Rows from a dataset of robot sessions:

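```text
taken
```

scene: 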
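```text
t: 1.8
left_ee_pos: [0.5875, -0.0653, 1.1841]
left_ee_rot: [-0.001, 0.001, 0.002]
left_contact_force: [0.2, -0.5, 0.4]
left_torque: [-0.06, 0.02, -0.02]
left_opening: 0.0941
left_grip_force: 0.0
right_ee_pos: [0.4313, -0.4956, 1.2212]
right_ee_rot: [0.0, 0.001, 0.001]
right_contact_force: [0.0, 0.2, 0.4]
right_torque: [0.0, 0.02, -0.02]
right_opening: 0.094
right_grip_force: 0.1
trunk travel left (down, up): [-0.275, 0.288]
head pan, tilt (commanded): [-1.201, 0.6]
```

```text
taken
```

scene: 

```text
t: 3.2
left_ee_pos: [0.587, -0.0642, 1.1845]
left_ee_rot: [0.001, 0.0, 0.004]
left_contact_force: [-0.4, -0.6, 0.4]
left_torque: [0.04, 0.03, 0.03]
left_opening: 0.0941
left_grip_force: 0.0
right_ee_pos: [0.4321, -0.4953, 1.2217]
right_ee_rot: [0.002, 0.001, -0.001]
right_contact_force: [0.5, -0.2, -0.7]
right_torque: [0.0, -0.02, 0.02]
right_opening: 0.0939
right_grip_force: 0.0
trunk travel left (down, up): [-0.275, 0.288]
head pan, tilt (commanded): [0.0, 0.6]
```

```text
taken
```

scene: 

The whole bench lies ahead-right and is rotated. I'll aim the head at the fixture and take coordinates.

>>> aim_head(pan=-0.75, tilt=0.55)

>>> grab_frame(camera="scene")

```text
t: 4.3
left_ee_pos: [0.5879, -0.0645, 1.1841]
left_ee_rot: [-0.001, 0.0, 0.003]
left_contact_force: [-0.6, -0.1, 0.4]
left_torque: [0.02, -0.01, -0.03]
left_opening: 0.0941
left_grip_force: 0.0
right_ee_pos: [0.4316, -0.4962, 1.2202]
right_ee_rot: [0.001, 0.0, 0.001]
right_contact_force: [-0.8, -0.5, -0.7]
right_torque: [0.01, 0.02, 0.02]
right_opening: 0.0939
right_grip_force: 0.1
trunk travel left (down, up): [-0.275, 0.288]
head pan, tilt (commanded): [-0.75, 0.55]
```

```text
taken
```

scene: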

Excerpt to read:
9.4         NO CONSEQUENTIAL DAMAGES. NEITHER FLIGHTOPS NOR ANY OF ITS LICENSORS, WILL, UNDER ANY CIRCUMSTANCES, BE LIABLE TO THE LICENSEE OR ANY OTHER PARTY, FOR COSTS OF PROCUREMENT OF SUBSTITUTE PRODUCTS OR SERVICES, LOST PROFITS, LOSS OF INFORMATION OR DATA OR ANY OTHER SPECIAL, INCIDENTAL, PUNITIVE, INDIRECT OR CONSEQUENTIAL DAMAGES WHATSOEVER REGARDLESS OF THE FORM OF ACTION, EVEN IF FLIGHTOPS HAS BEEN NOTIFIED OF THE POSSIBILITY OF SUCH DAMAGES AND NOTWITHSTANDING ANY FAILURE OF AN ESSENTIAL PURPOSE OF THIS LIMITED WARRANTY.

What needs to be done: Copy the excerpt to read in full.

Final result:
9.4         NO CONSEQUENTIAL DAMAGES. NEITHER FLIGHTOPS NOR ANY OF ITS LICENSORS, WILL, UNDER ANY CIRCUMSTANCES, BE LIABLE TO THE LICENSEE OR ANY OTHER PARTY, FOR COSTS OF PROCUREMENT OF SUBSTITUTE PRODUCTS OR SERVICES, LOST PROFITS, LOSS OF INFORMATION OR DATA OR ANY OTHER SPECIAL, INCIDENTAL, PUNITIVE, INDIRECT OR CONSEQUENTIAL DAMAGES WHATSOEVER REGARDLESS OF THE FORM OF ACTION, EVEN IF FLIGHTOPS HAS BEEN NOTIFIED OF THE POSSIBILITY OF SUCH DAMAGES AND NOTWITHSTANDING ANY FAILURE OF AN ESSENTIAL PURPOSE OF THIS LIMITED WARRANTY.